--- start Source material ---

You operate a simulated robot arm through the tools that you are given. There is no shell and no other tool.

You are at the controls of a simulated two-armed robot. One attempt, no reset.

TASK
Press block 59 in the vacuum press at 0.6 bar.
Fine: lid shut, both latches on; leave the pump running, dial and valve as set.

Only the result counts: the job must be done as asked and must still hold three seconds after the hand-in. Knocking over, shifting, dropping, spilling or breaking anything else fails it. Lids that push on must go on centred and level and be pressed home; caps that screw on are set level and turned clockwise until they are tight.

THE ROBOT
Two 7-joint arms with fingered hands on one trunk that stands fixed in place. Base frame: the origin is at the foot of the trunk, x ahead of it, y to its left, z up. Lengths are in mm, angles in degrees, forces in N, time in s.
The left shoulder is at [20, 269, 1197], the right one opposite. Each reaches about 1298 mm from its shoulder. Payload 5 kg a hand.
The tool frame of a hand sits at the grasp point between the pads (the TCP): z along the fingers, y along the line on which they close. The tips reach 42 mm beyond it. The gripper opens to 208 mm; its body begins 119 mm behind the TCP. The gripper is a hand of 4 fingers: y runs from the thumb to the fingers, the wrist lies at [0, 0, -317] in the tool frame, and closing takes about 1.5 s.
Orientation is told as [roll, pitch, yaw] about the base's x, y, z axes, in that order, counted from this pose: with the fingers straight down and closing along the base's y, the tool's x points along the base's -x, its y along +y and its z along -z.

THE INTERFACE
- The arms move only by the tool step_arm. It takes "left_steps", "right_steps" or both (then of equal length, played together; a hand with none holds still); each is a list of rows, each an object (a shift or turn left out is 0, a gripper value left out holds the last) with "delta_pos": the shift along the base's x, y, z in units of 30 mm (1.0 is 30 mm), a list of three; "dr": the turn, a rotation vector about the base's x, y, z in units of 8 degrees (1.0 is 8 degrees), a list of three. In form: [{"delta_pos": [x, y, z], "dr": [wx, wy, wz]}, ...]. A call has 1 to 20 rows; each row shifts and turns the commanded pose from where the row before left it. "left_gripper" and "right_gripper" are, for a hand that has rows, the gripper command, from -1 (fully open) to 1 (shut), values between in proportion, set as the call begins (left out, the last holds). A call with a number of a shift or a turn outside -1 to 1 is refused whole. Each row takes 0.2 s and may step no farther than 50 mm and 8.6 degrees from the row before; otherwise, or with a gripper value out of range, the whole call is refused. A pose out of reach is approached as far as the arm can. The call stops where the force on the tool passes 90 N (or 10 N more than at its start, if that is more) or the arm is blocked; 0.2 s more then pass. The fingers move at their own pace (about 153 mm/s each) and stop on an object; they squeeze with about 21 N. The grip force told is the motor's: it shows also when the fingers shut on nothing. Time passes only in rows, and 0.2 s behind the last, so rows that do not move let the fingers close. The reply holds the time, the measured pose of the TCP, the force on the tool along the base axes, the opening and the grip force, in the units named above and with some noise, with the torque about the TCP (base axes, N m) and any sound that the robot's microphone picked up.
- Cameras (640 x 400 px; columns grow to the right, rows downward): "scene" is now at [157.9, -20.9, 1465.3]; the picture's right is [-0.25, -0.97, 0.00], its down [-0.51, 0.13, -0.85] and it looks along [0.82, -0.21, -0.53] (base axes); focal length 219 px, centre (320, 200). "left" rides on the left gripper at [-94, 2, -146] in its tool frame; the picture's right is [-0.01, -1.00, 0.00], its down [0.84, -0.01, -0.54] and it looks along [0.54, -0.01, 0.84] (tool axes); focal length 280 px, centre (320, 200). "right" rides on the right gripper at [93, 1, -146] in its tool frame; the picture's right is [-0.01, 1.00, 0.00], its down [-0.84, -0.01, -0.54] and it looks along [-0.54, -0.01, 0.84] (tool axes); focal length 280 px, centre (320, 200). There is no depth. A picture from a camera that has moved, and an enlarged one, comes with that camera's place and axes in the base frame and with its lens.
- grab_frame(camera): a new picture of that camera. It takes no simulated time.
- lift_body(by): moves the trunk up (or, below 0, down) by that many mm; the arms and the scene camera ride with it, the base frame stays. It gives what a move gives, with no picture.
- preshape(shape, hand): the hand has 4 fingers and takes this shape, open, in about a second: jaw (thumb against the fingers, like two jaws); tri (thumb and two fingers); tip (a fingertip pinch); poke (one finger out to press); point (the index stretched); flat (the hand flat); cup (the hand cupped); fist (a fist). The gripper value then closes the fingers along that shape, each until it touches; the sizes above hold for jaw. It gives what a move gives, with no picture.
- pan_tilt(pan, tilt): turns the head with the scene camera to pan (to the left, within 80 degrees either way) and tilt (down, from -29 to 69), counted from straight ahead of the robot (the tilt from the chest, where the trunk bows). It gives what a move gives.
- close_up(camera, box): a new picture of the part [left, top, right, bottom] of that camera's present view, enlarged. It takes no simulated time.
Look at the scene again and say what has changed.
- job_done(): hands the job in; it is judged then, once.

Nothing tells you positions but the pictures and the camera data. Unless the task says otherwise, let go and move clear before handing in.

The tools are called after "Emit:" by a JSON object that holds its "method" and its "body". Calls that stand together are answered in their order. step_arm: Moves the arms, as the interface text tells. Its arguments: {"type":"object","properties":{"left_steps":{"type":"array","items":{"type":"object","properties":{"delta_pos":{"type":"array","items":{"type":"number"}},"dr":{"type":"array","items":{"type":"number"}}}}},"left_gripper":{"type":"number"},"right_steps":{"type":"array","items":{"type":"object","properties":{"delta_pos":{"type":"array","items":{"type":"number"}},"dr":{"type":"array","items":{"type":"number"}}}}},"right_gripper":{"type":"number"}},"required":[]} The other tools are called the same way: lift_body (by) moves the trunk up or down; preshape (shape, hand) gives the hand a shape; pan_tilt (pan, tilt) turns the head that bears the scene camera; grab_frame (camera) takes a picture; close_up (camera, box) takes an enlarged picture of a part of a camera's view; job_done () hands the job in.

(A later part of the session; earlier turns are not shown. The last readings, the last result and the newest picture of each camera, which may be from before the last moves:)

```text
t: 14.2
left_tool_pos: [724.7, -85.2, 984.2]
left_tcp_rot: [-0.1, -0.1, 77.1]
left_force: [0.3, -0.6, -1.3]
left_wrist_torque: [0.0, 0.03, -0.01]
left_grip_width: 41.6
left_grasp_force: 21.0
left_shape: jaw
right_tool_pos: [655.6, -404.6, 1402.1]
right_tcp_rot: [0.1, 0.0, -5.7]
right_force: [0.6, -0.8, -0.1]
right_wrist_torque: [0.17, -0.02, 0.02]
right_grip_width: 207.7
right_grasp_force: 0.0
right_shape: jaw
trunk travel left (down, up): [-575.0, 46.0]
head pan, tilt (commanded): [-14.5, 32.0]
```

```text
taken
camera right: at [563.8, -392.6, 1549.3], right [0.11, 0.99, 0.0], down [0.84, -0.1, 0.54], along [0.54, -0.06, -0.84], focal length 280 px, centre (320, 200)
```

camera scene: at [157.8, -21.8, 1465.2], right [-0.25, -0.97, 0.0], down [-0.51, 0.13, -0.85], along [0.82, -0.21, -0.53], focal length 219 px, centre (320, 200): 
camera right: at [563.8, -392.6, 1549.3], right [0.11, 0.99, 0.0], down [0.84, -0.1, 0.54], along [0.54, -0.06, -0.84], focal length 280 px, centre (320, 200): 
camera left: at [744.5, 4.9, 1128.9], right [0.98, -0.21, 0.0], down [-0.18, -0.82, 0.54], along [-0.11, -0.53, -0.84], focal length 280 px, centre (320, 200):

--- end Source material ---
--- start Document section ---

La biografía escrita por Jon Lee Anderson me pareció—además de rica (y fresca) en hechos, datos, anécdotas y detalles— equilibrada, respetuosa, correcta, quizás hasta inconfesadamente atravesada por cierta empatía con el biografiado, cierta admiración y afectividad. Las sagacidades interpretativas del a ratos aparentemente ingenuo Anderson, sin embargo, dejan que desear—Compañero: vida y muerte del Che Guevara, del escurridizo y resbaladizo y nada ingenuo Jorge G. Castañeda, si bien mucho menos generosa en información nueva o de primera mano, es ciertamente más perspicaz y reveladora.

--- end Document section ---

- _What to do_:
1. Provide the original wording of the document section from "La biografía escrita" as far as "perspicaz y reveladora.".
2. Keep the document section going from its last sentence.

- _Answers by task_:
1.
La biografía escrita por Jon Lee Anderson me pareció—además de rica (y fresca) en hechos, datos, anécdotas y detalles— equilibrada, respetuosa, correcta, quizás hasta inconfesadamente atravesada por cierta empatía con el biografiado, cierta admiración y afectividad. Las sagacidades interpretativas del a ratos aparentemente ingenuo Anderson, sin embargo, dejan que desear—Compañero: vida y muerte del Che Guevara, del escurridizo y resbaladizo y nada ingenuo Jorge G. Castañeda, si bien mucho menos generosa en información nueva o de primera mano, es ciertamente más perspicaz y reveladora.

2.
La película de Soderbergh, en cambio, me siguió pareciendo el bodrio, y la repulsiva caricatura, que me había insinuado mi intuición, aguzada por décadas de sometimiento del olfato, en las más directas pruebas, a ese tipo de americano liberal insoportablemente arrogante y patéticamente ingenuo, que se cree con el derecho, quién sabe si hasta con el deber, no necesariamente con malas intenciones (sobre todo, que es lo peor, con buenas intenciones) de meterse en todo, de opinar sobre todo y, sobre todo, de hacer películas sobre cualquiera o cualquier cosa, por muy ajenos o incomprensibles o inalcanzables que esas figuras y hechos y conflictos y épocas y culturas le sean, desde Cleopatra hasta Ernesto Guevara. Pues, qué diablos, qué carajos, qué cojones hace Steven Andrew Soderbergh haciendo una película —¿con qué cojones?— sobre Ernesto Guevara, a la luz de cuya larga, sagrada imantación, Steven Soderbergh, the poster boy of the Sundance generation, no podría soportar ni un segundo de sol en el páramo, ni un minuto de sombra en el campamento. Zapatero, ¡a tus zapatos!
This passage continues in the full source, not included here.